INSIGHT: Chemical industry has to lobby hard behind post-Brexit options

Nigel Davis

13-Jul-2016

By Nigel Davis

LONDON (ICIS)–There is a growing understanding in Europe that things are going to have to change. The Brexit vote in the UK has sharpened minds and is likely lead to greater resolve in the chemical industry to address more forcibly some of the sector’s gripes with Brussels.

Energy has to top that agenda. EU energy policy, established some in the industry will say, with a $200/bbl oil price in mind, has become particularly damaging to energy-intensive sectors. A number of companies in Europe are of the opinion that “enough is enough”.
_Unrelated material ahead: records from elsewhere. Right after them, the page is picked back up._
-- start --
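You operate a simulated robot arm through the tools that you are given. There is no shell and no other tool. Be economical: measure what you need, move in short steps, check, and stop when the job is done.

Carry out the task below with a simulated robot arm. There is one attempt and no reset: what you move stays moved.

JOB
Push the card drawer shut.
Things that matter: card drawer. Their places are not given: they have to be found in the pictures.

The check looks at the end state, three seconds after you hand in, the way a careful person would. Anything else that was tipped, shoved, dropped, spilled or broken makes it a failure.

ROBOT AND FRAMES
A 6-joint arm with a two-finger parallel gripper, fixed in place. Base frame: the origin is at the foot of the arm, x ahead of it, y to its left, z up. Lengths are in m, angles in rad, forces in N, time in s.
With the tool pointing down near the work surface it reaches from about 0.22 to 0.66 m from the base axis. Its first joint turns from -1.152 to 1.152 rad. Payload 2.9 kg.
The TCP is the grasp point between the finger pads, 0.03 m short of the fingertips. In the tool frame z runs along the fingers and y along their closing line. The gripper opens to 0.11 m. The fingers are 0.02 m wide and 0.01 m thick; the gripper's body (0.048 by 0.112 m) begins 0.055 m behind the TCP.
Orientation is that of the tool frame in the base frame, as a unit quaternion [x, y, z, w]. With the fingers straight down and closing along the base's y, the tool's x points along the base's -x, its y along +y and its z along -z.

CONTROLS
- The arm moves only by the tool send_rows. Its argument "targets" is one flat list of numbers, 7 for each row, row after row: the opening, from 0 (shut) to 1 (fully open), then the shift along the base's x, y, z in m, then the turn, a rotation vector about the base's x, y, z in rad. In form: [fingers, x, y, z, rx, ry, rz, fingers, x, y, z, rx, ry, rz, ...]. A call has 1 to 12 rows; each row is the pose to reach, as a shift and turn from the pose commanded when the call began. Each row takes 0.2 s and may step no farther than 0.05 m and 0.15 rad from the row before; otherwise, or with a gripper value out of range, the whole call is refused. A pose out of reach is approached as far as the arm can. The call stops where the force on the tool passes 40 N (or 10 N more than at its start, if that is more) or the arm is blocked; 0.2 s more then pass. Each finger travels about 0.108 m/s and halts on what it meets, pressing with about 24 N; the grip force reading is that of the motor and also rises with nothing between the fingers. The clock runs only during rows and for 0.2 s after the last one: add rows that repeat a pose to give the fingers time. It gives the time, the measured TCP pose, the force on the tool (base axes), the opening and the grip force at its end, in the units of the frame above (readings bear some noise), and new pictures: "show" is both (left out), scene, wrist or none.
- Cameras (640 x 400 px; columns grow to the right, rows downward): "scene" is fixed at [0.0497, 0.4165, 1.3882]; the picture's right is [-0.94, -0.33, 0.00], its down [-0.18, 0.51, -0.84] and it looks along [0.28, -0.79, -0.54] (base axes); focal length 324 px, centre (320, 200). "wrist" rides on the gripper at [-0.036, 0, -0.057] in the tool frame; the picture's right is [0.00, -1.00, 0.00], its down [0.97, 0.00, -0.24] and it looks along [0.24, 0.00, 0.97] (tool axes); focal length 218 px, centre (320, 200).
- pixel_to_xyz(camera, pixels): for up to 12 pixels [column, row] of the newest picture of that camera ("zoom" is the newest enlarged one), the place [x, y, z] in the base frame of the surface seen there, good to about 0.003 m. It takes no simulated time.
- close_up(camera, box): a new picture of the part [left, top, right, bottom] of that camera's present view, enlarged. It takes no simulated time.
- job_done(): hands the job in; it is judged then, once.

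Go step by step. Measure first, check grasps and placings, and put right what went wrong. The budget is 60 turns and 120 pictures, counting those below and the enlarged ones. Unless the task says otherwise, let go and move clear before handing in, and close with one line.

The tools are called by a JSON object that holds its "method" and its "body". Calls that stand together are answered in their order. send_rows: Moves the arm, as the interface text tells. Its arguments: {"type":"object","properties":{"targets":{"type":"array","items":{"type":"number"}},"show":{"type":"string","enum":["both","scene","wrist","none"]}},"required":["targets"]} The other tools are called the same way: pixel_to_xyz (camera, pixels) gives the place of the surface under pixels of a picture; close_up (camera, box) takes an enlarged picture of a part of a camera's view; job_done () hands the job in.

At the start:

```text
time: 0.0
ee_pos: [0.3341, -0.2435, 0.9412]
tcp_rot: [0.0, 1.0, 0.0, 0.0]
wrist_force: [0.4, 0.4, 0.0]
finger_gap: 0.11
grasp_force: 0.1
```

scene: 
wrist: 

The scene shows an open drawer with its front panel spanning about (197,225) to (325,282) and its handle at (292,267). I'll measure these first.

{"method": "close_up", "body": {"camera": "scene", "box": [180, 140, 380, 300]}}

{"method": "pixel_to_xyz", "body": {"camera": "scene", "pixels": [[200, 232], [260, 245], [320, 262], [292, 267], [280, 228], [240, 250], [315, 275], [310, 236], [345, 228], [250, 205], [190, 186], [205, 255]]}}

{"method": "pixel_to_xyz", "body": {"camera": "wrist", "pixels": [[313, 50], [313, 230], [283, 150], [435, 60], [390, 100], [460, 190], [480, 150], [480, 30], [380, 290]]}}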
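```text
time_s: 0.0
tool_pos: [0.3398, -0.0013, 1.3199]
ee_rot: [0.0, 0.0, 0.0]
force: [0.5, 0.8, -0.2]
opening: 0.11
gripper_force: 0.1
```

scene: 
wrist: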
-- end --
So producers will be watching for signs of how EU policy makers react to the implications of a post-Brexit world. The UK could be out of the EU’s Emissions Trading System in 2018, for instance, should its withdrawal from the EU proceed as the legal timetable suggests

A hard stance within the EU on trade (with the UK), and an acceleration towards greater fiscal and political union, might be on the cards, although voices will be raised loudly in opposition, particularly to the latter. However, there is a view in industry that the Brexit vote has put the brakes on greater Europeanisation.

Chemical companies operating in the UK will be polishing their post-Brexit scenarios but developing plans to buffer themselves against the worst case where tariff barriers arise and non-tariff barriers become a longer-lasting headache.

In the coming months a Brexit pathway will begin to take shape. It is highly likely that Article 50 of the Lisbon Treaty will be triggered by the UK in January next year meaning that the UK will leave the bloc then within two years.

The industry’s position on trade, energy and employment at least will have to be re-stated, possibly modified as the UK withdraws voluntarily, or is forced to withdraw, from important pan-European rules, regulations and agreements.

There are threats and opportunities. The UK Chemical Industries Association (CIA) identified its three priority areas in a letter to senior UK politicians on 1 July.

It said this week that it will soon have a committee in place to take on work on the key areas – trade, energy and employment. “The outcome of all that will be a chemical industry position for a post-Brexit world,” said CIA president Tom Crotty.

Crotty believes that eventually there will be a British model within which the UK’s relationship with the EU can develop.

If the UK wants access to EU markets then there will have to be some form of harmonisation across those multiple tariff and non-tariff areas. The country’s 60m consumers give it a very powerful bargaining tool although a hardened attitude from the EU on trade might be expected.

But in Brexit negotiations, the UK government also has to be aware of the barriers which directly influence trade and the smooth running of business such as Reach chemicals control legislation compliance and the EU’s modified generalised system of preferences (GSP) which allows free entry for goods from some developing countries and not from some others.

Britain’s negotiators have to ensure that the UK is not in a less competitive position in future trading with the EU than countries such as China and South Korea, industrialists stress.

Various EU directives have been implemented in British law – the Seveso III directive as the Control of Major Accident Hazards (COMAH) 2015 legislation, is one example. But the CIA believes that Brexit could mean that chemical producers in the UK begin to benefit from what is widely known as smarter, or more industry-aware, regulation.

On the energy front, the UK industry trade group senses a real opportunity. EU energy policy has been developing with Europe viewed in isolation, apart from the rest of the world. That may no longer be the case.

Few in the UK, whether in industry or in environmental groups, are supportive of the UK-only carbon price floor and the chemical industry believes it should be scrapped. For large users, UK energy prices are uncompetitive, it says.

“We are going to hammer home the energy message,” Crotty said this week. His company, INEOS, is at the forefront of shale gas exploitation in the UK. It has plans to encourage further upstream UK chemicals investment at its cracker site at Grangemouth in Scotland.

“There is a growing realisation in government that manufacturing is essential,” he added.

In the UK, government ministers change this week as a new prime minister appoints her cabinet and the various secretaries of state. The CIA will be agreeing the detail behind its three key areas too. It needs forcibly to present the UK’s options.